A minimalist poster for the film A Clockwork Orange.

A Clockwork Orange portrays the story of a criminal who was reformed by the state. The film satirizes the atmosphere of a dystopian future and explores the concepts of “violence, crime, and punishment”. Through its examination of these issues, the film is an ironic commentary on modern society.

The movie’s narrator is Alex, an extraordinary, aggressive, and destructive character who is cruel, cynical, and dismissive of social values. The events of the film are presented through his perspective from beginning to end.

Our antihero Alex DeLarge and his friends, with the gang they formed, almost spread terror in the city with an overflowing violent tendency. In Korova Milkbar, they drink a mixture of milk and drugs that reinforce their violent tendencies, attack the elderly, break into the house of a writer named Alexander, mutilate him, and rape the writer’s wife. The escalating leadership conflicts within the gang end when Alex is trapped by his friends and goes to jail, and events develop.

Avoiding violence while in prison, Alex is docile and interested in religion. He wins the sympathy of the priest in prison. (But here, as he reads the Bible, he identifies himself not with Jesus but with the Roman soldiers who tortured him.)

Alex is giving a scary or intimidating look.

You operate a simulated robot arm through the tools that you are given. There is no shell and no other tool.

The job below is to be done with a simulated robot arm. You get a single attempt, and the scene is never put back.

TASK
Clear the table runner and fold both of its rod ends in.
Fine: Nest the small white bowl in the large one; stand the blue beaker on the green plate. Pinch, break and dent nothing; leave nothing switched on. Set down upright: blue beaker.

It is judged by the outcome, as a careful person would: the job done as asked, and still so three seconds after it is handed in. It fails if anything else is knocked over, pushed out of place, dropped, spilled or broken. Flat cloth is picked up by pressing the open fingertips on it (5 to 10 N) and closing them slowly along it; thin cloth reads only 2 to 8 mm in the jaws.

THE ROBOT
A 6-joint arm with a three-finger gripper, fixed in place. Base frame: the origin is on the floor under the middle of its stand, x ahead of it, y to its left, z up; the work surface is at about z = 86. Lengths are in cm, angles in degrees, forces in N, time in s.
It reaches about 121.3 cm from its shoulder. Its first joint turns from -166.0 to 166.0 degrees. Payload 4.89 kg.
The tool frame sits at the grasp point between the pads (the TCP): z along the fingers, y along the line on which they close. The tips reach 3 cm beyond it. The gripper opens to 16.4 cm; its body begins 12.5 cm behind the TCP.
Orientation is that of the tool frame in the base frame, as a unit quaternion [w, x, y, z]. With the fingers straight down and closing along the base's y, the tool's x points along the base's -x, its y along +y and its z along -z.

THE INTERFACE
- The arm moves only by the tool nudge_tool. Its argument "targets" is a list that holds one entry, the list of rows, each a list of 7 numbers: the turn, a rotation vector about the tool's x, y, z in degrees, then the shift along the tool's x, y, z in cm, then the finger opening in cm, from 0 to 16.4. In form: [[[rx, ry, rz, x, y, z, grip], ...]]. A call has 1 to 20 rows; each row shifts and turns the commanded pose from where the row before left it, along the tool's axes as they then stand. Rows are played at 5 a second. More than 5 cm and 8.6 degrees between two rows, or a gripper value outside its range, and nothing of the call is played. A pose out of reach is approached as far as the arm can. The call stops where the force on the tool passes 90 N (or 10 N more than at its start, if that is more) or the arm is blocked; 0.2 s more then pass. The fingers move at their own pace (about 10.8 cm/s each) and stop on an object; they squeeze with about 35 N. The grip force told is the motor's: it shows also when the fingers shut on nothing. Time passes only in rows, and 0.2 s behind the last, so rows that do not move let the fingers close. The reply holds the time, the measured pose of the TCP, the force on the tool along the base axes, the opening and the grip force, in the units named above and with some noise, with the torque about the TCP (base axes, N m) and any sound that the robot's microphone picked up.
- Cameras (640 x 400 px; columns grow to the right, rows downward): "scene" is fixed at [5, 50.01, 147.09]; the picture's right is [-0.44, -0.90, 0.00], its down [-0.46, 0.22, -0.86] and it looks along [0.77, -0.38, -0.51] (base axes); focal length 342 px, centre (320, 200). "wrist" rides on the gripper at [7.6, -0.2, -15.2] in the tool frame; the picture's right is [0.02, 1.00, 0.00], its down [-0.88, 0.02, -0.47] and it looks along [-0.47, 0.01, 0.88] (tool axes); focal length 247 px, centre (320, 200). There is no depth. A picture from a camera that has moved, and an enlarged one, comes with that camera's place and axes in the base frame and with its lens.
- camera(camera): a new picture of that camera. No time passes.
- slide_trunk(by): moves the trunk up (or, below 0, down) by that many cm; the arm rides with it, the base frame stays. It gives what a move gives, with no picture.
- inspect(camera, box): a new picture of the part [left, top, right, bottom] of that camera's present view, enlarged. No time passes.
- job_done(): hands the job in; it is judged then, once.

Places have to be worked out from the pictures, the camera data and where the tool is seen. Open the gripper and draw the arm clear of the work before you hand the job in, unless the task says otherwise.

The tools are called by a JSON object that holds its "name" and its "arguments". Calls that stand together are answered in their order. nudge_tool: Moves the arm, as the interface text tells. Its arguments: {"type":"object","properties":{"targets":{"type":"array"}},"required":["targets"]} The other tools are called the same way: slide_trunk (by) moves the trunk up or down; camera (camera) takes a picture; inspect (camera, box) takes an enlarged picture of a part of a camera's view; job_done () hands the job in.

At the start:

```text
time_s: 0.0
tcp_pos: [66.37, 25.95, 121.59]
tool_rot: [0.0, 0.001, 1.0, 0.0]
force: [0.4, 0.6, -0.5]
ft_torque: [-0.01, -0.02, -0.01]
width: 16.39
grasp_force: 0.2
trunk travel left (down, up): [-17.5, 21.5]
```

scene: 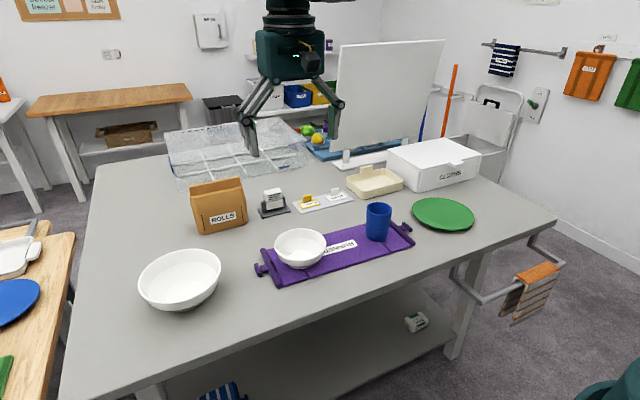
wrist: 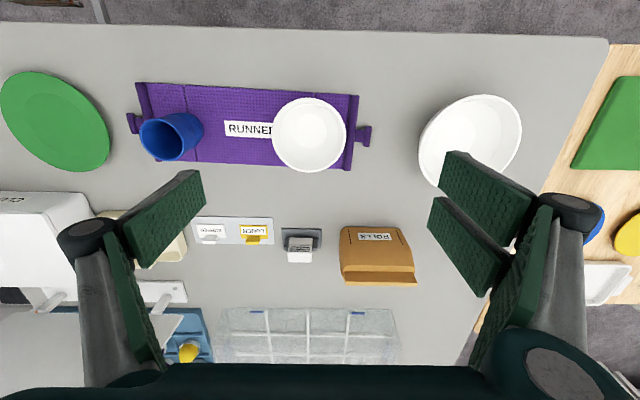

Alex is selected as a guinea pig for the “Reintegrating Criminals into Society” program, which the country’s leading political party uses to win the election. If the program is successful, Alex will be released. The Minister takes political advantage from this by using Alex to show how he keeps the streets crime-free.

Throughout the program, they make Alex watch images of war and Nazi genocide, with his hands and arms tied and eyes open, accompanied by Beethoven’s 9th symphony. Beethoven is the only being that reflects the only beautiful thing in Alex, the only being that he respects and values. As a matter of fact, the Beethoven bust and drawings found in Alex’s prison room did not escape the attention of the minister, and he used Beethoven’s music in the Ludovico session. At the end of all this, Alex is unable to think, let alone practice violence and sexuality. Alex’s violent acts are tried to be prevented with a violent act, Ludovico. When the program is successful, Alex is released.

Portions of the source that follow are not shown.